* Stated exercise *
Retype the document segment from its first word to its last.

* Document segment *
26 Comments

Such a thought-provoking post, Bryn. And a gorgeous portrait of Sinead O'Connor - such sad news. The pink outline is a beautiful touch.

Expand full comment
author

Thank you, Rebecca! Reading up on her yesterday made me realize how little I knew of her being such a badass. 💪🏻

Expand full comment

An extraordinary woman, and an exceptional musician. 🙌

Expand full comment

I think we’re inherently creative beings, and traditional academic institutions too often deny and tear out that creativity, trying to sever it off from us so we believe we aren’t good at art or that only some people are creative or that science as you said is the more noble pursuit.

I think we need to return to a type of learning that weaves it all back together. You certainly are not daft 😊

I, too, have spent most of my life imagining art as something so separate from me and the superior factual knowledge I have . But that’s not true, I don think. Not at all.

Expand full comment
author

Suppression of our creativity is a tool used to control, because it leads to new thinking that challenges, dares us to ask questions. And that scares those in power.

Expand full comment

Agreed !

Expand full comment

Oh , I also meant to tell you I’m finishing the end of everything right now! Such a mind-blowing , fun book!

Expand full comment
author

Isn’t she a great writer? I’m not a big physics person but thought she dealt with the subject matter really well.

Expand full comment

Yes! I loved the way she talked about the topic

Expand full comment

I think about how people spoke to me when I said I wanted to do more creative pursuits for my degree/life: “but you’re so good at science and math!” It’s not an either/or, as you say.

Expand full comment
author

Like you were settling for not doing math or science. Or that somehow your profession isn’t “hard” because it isn’t non-stop linear algebra. Ugh.

Expand full comment

Or I was “better” than that, I didn’t need to lower myself to be creative. It was extremely gross!

Expand full comment

When I was a music major at York University, each of the disciplines had a mandatory science course related to that art. For music and film it was the physics of light and sound, for dance and visual art it was anatomy. I, of course, wanted to take anatomy because it was one of my interests, but because I was a music major I had to take the physics class.

* Information provided *

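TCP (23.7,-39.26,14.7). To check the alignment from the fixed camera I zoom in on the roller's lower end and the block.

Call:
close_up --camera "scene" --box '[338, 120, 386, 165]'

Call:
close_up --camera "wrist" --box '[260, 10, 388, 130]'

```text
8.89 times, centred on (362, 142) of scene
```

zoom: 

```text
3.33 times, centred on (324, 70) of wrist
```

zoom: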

* Response below *
26 Comments

Such a thought-provoking post, Bryn. And a gorgeous portrait of Sinead O'Connor - such sad news. The pink outline is a beautiful touch.

Expand full comment
author

Thank you, Rebecca! Reading up on her yesterday made me realize how little I knew of her being such a badass. 💪🏻

Expand full comment

An extraordinary woman, and an exceptional musician. 🙌

Expand full comment

I think we’re inherently creative beings, and traditional academic institutions too often deny and tear out that creativity, trying to sever it off from us so we believe we aren’t good at art or that only some people are creative or that science as you said is the more noble pursuit.

I think we need to return to a type of learning that weaves it all back together. You certainly are not daft 😊

I, too, have spent most of my life imagining art as something so separate from me and the superior factual knowledge I have . But that’s not true, I don think. Not at all.

Expand full comment
author

Suppression of our creativity is a tool used to control, because it leads to new thinking that challenges, dares us to ask questions. And that scares those in power.

Expand full comment

Agreed !

Expand full comment

Oh , I also meant to tell you I’m finishing the end of everything right now! Such a mind-blowing , fun book!

Expand full comment
author

Isn’t she a great writer? I’m not a big physics person but thought she dealt with the subject matter really well.

Expand full comment

Yes! I loved the way she talked about the topic

Expand full comment

I think about how people spoke to me when I said I wanted to do more creative pursuits for my degree/life: “but you’re so good at science and math!” It’s not an either/or, as you say.

Expand full comment
author

Like you were settling for not doing math or science. Or that somehow your profession isn’t “hard” because it isn’t non-stop linear algebra. Ugh.

Expand full comment

Or I was “better” than that, I didn’t need to lower myself to be creative. It was extremely gross!

Expand full comment

When I was a music major at York University, each of the disciplines had a mandatory science course related to that art. For music and film it was the physics of light and sound, for dance and visual art it was anatomy. I, of course, wanted to take anatomy because it was one of my interests, but because I was a music major I had to take the physics class.